### [Task data]
★ ★ ★ ★

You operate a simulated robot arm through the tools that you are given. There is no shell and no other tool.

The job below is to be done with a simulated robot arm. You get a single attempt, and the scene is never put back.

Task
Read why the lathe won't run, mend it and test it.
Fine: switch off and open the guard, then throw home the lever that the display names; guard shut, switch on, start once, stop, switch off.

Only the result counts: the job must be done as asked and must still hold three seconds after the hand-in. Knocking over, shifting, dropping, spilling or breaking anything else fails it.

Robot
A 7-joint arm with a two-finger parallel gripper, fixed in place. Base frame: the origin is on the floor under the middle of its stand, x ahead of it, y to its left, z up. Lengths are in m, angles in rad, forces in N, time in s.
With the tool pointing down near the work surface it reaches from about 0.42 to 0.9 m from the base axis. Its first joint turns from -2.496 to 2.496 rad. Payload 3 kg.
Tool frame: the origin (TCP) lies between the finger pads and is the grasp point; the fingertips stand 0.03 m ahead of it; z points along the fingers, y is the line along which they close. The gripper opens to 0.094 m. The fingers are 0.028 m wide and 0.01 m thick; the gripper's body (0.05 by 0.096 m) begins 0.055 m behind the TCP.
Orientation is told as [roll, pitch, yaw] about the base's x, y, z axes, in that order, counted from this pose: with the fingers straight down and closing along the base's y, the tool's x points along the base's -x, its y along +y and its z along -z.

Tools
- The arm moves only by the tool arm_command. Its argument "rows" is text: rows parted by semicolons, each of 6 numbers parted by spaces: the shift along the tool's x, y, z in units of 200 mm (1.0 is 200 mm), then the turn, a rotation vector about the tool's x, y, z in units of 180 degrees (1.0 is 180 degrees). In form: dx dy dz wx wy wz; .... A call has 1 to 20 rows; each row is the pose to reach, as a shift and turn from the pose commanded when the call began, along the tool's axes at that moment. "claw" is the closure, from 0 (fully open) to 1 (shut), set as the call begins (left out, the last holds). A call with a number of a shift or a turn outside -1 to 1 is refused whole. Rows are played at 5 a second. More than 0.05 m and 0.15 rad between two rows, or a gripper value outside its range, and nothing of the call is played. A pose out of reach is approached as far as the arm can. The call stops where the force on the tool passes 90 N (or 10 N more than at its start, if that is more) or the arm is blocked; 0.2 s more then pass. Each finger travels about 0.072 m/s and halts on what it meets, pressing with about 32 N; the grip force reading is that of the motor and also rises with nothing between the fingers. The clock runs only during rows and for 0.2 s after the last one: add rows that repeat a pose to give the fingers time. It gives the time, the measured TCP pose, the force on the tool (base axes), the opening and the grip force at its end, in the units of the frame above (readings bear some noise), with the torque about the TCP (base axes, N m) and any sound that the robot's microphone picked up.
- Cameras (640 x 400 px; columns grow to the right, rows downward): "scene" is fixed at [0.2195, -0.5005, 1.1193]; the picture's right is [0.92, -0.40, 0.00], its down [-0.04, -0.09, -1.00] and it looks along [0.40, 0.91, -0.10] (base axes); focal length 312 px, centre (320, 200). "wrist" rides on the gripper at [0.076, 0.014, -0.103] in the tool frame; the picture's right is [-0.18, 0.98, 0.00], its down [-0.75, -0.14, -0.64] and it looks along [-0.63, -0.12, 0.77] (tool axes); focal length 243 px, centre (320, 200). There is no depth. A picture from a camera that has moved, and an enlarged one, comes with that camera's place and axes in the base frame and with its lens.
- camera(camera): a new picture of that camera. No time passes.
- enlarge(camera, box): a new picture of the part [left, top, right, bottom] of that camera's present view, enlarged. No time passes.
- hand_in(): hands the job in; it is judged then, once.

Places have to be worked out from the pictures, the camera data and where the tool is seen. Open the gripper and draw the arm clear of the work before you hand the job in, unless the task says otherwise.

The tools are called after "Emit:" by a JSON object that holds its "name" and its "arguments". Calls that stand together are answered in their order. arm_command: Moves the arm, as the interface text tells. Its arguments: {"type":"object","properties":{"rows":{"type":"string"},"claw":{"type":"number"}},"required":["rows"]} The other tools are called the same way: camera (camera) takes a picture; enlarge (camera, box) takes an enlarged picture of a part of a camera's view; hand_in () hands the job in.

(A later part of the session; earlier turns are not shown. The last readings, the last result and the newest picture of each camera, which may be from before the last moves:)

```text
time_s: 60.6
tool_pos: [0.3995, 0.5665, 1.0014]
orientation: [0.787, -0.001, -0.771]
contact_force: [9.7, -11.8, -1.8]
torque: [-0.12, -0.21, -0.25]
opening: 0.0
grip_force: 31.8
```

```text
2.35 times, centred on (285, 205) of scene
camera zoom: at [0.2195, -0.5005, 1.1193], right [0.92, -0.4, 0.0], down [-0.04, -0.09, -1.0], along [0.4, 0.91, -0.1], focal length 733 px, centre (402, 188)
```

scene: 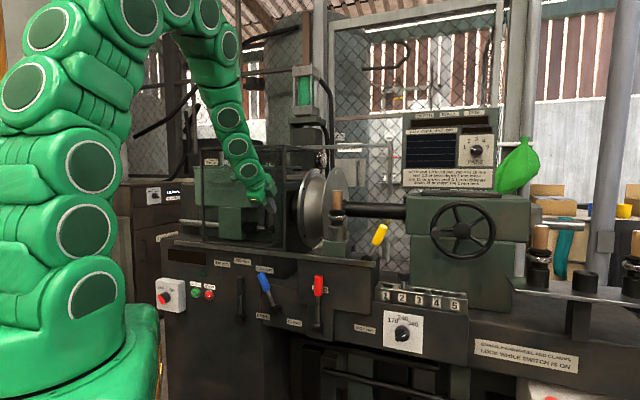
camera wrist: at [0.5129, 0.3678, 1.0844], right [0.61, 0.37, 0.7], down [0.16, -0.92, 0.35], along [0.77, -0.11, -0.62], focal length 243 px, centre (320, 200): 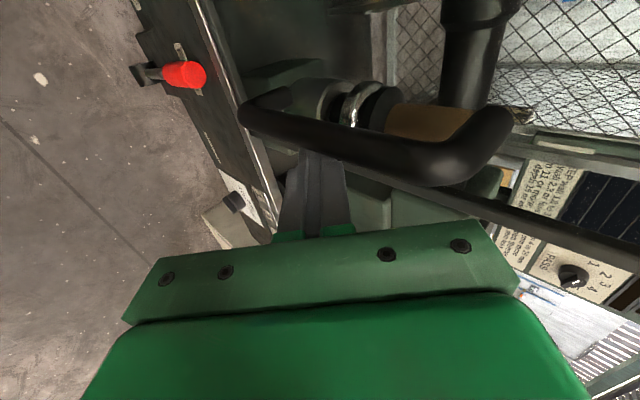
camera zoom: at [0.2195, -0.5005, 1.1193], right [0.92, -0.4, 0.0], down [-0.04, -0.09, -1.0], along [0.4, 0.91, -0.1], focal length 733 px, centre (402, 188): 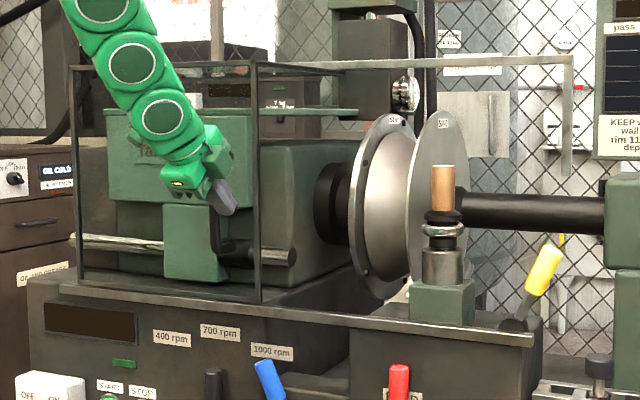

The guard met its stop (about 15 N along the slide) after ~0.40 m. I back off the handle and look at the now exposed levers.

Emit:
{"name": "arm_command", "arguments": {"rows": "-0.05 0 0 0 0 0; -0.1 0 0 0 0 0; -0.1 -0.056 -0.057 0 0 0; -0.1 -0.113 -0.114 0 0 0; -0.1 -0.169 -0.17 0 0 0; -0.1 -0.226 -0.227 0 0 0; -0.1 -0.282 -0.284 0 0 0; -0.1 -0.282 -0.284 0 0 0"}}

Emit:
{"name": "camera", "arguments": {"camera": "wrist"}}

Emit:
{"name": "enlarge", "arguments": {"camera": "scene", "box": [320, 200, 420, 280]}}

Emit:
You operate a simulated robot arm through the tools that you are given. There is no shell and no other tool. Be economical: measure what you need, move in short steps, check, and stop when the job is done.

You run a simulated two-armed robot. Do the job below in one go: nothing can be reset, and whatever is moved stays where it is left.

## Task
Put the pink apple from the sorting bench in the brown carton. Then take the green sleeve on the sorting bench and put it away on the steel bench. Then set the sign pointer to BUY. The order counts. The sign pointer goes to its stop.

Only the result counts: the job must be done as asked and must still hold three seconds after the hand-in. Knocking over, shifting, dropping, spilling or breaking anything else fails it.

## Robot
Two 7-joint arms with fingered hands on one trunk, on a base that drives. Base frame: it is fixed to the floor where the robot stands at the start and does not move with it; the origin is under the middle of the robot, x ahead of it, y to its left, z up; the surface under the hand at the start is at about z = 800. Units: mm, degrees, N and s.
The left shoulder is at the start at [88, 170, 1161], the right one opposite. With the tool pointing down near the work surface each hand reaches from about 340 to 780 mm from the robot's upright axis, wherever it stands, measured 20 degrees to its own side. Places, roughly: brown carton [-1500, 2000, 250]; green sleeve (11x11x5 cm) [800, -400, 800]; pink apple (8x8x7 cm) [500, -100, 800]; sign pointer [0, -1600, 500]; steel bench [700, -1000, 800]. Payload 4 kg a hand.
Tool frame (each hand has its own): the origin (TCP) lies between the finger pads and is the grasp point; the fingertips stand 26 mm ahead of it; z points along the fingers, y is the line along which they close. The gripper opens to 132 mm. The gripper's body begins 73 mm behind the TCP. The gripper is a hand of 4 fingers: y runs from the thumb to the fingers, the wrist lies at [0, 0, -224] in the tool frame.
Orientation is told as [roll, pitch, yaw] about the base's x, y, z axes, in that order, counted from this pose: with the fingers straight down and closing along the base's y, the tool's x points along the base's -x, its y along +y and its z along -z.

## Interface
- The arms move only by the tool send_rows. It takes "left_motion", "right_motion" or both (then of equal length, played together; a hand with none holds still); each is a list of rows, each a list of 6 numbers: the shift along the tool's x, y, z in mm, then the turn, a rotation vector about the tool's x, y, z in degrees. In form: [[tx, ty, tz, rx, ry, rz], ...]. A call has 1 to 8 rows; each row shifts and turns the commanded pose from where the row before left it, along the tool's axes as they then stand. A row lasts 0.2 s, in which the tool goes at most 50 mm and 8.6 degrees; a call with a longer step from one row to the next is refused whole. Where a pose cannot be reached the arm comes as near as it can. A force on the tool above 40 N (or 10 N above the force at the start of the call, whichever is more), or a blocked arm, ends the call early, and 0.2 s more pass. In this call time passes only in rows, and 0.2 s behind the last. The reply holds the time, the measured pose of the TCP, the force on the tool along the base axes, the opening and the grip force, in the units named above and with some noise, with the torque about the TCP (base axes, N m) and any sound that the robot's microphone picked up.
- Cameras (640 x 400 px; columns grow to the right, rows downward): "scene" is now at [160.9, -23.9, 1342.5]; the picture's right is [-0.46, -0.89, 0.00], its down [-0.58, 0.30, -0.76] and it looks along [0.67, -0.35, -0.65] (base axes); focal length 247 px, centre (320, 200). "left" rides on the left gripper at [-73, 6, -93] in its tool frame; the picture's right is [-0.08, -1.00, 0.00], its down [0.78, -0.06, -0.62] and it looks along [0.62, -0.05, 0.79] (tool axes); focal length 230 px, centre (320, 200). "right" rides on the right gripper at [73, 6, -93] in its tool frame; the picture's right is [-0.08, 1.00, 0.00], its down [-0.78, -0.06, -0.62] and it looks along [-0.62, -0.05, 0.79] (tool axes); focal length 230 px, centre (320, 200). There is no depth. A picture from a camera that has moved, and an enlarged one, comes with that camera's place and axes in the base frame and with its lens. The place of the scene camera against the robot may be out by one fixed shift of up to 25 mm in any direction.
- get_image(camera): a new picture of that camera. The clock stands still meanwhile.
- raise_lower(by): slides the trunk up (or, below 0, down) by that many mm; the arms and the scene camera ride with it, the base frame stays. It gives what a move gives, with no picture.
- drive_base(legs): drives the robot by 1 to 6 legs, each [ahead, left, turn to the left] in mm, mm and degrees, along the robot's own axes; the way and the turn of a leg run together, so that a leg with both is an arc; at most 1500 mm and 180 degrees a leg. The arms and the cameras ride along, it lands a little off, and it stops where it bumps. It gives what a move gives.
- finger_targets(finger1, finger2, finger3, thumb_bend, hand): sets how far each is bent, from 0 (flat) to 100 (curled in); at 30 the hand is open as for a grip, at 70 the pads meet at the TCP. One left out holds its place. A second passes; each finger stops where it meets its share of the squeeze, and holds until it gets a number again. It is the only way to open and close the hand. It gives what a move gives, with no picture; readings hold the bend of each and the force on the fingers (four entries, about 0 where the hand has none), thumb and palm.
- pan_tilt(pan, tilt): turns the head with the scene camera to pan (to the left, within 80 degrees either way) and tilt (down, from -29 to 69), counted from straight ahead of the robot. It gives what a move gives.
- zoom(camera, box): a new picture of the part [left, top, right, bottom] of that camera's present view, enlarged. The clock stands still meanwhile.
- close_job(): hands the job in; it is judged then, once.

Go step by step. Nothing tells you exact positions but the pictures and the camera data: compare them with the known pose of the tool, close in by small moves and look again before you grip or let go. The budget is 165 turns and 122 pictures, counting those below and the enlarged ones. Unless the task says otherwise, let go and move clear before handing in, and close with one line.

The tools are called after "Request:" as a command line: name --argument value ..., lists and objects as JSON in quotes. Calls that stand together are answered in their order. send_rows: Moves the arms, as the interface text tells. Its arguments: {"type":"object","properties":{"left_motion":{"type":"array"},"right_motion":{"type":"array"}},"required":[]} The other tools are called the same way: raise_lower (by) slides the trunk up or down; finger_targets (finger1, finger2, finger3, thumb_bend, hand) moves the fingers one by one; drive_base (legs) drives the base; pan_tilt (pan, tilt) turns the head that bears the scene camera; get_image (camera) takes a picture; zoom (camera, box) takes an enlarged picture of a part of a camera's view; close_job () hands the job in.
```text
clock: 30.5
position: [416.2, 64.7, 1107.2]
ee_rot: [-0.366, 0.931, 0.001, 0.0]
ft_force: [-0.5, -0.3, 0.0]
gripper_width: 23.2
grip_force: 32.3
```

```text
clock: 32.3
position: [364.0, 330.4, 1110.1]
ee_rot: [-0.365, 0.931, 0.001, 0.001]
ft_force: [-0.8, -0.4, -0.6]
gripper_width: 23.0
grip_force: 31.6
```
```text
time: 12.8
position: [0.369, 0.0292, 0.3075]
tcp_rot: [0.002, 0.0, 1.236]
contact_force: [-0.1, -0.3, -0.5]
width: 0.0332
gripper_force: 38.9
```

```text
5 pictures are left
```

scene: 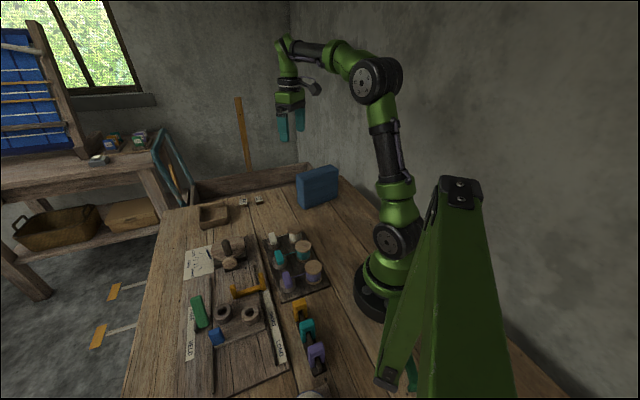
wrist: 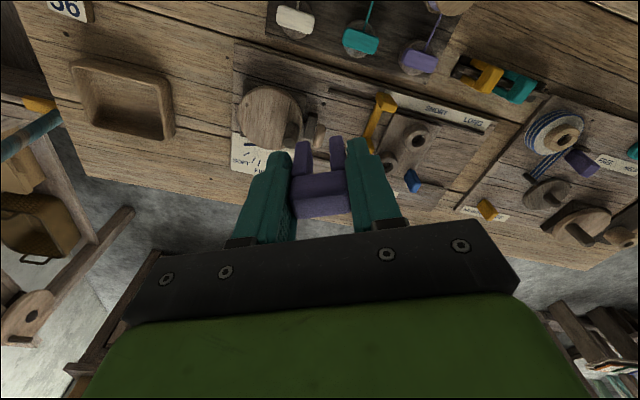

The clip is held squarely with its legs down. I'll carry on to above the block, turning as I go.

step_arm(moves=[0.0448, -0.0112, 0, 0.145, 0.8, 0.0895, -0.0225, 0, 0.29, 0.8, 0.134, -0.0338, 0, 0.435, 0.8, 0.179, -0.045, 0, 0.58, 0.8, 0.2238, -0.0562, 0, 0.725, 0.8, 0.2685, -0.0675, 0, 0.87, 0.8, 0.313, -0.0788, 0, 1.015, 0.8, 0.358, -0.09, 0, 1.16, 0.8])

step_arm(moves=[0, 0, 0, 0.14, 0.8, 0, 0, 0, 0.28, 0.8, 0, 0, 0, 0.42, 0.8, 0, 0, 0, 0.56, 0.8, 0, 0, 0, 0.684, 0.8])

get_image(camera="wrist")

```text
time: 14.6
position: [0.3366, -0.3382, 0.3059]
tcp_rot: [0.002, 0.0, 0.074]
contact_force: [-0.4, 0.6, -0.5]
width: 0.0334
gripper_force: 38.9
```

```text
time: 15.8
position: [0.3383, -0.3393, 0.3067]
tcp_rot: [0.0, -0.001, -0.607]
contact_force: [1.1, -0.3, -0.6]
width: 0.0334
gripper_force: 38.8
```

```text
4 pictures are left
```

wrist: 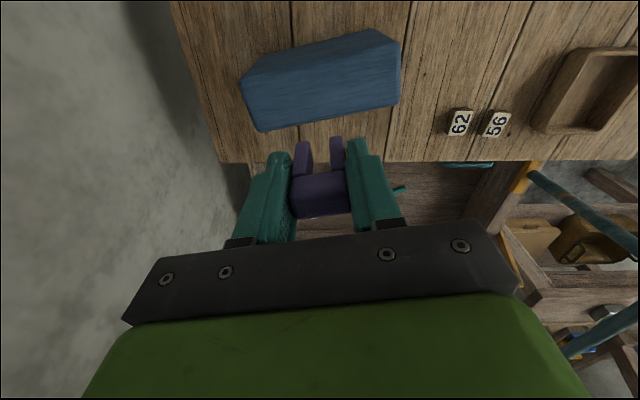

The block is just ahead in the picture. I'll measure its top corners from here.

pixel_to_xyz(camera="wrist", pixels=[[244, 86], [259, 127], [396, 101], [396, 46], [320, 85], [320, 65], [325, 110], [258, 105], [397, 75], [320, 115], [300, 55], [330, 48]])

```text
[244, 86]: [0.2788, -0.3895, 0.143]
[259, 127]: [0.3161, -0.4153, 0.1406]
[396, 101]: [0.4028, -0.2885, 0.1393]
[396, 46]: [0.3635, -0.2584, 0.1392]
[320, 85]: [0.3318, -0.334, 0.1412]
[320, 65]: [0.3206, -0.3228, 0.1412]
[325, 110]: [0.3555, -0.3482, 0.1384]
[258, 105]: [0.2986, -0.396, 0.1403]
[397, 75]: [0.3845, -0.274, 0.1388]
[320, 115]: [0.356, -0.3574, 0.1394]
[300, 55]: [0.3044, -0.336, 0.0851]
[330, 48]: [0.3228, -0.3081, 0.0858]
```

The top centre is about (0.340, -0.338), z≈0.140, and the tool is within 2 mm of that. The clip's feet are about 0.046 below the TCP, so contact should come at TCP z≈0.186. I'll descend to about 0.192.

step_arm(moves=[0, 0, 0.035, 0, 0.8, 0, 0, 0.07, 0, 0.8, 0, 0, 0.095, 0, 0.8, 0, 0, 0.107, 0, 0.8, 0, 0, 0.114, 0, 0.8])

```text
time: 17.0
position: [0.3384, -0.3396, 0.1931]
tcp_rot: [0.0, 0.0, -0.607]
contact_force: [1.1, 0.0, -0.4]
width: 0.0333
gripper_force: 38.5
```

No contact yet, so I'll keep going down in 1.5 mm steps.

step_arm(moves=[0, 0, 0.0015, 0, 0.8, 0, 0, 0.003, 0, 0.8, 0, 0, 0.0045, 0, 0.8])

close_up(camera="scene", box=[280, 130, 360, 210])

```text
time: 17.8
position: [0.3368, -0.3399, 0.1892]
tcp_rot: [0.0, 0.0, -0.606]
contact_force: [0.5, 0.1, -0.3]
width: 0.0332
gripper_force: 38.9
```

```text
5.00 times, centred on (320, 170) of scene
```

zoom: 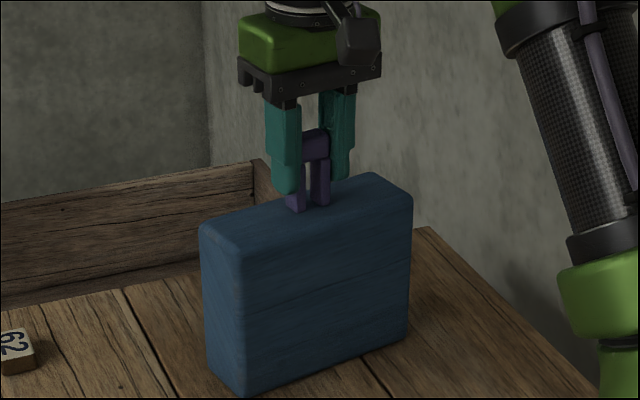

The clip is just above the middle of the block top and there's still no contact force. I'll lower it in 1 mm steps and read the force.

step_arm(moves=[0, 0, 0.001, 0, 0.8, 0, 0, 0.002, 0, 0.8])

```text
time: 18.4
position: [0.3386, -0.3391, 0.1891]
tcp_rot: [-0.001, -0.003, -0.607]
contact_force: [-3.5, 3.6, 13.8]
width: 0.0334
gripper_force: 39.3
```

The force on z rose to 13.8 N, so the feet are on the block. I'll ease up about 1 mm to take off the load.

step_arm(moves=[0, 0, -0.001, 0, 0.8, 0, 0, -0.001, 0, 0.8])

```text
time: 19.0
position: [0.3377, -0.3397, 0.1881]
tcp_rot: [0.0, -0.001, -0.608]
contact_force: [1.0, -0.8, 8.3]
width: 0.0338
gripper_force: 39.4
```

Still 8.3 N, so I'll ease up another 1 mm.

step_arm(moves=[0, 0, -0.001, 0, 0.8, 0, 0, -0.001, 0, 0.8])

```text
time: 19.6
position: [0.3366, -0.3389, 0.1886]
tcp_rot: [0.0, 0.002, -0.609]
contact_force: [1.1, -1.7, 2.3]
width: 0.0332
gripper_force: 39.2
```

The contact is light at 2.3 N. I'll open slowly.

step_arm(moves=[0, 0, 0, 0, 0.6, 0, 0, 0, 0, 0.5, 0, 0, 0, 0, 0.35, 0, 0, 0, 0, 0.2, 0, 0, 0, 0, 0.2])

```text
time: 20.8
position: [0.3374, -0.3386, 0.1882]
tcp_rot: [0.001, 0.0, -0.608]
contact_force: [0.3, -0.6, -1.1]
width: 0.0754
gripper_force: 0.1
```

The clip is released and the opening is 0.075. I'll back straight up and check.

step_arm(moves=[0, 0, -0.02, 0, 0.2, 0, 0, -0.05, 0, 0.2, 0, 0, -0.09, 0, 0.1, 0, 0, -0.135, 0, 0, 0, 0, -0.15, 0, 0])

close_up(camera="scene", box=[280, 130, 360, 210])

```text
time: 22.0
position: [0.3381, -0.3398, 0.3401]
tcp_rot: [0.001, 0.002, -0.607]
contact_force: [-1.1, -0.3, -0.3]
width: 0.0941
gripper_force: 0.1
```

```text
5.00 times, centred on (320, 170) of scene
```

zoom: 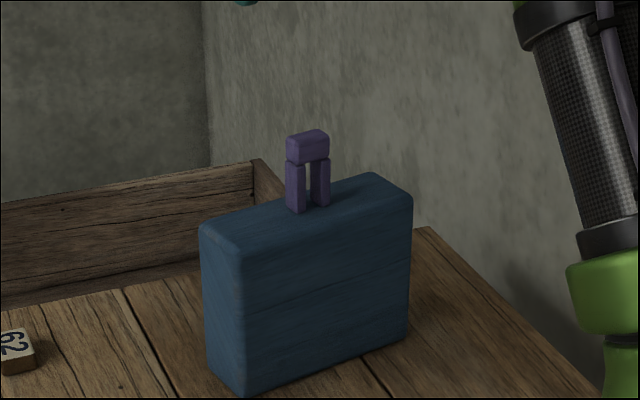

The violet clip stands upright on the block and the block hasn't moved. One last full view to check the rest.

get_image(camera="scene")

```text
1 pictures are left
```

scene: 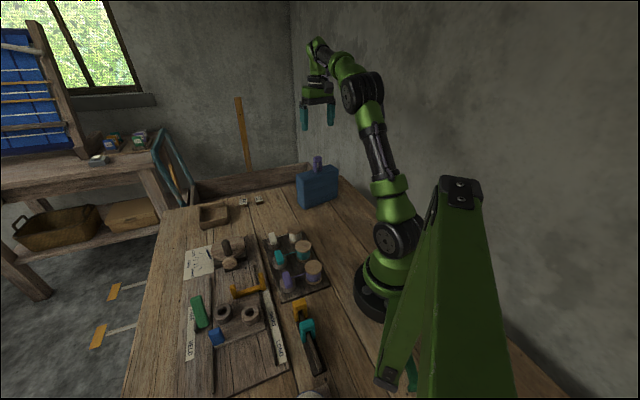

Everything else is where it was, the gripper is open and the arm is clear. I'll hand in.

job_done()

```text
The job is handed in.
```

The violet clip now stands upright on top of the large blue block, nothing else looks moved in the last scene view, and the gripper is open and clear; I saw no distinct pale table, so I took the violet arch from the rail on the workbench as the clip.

★ ★ ★ ★

How many lines in the records above contain the word "shell"? Give only the number.

### [Answer to this problem]
2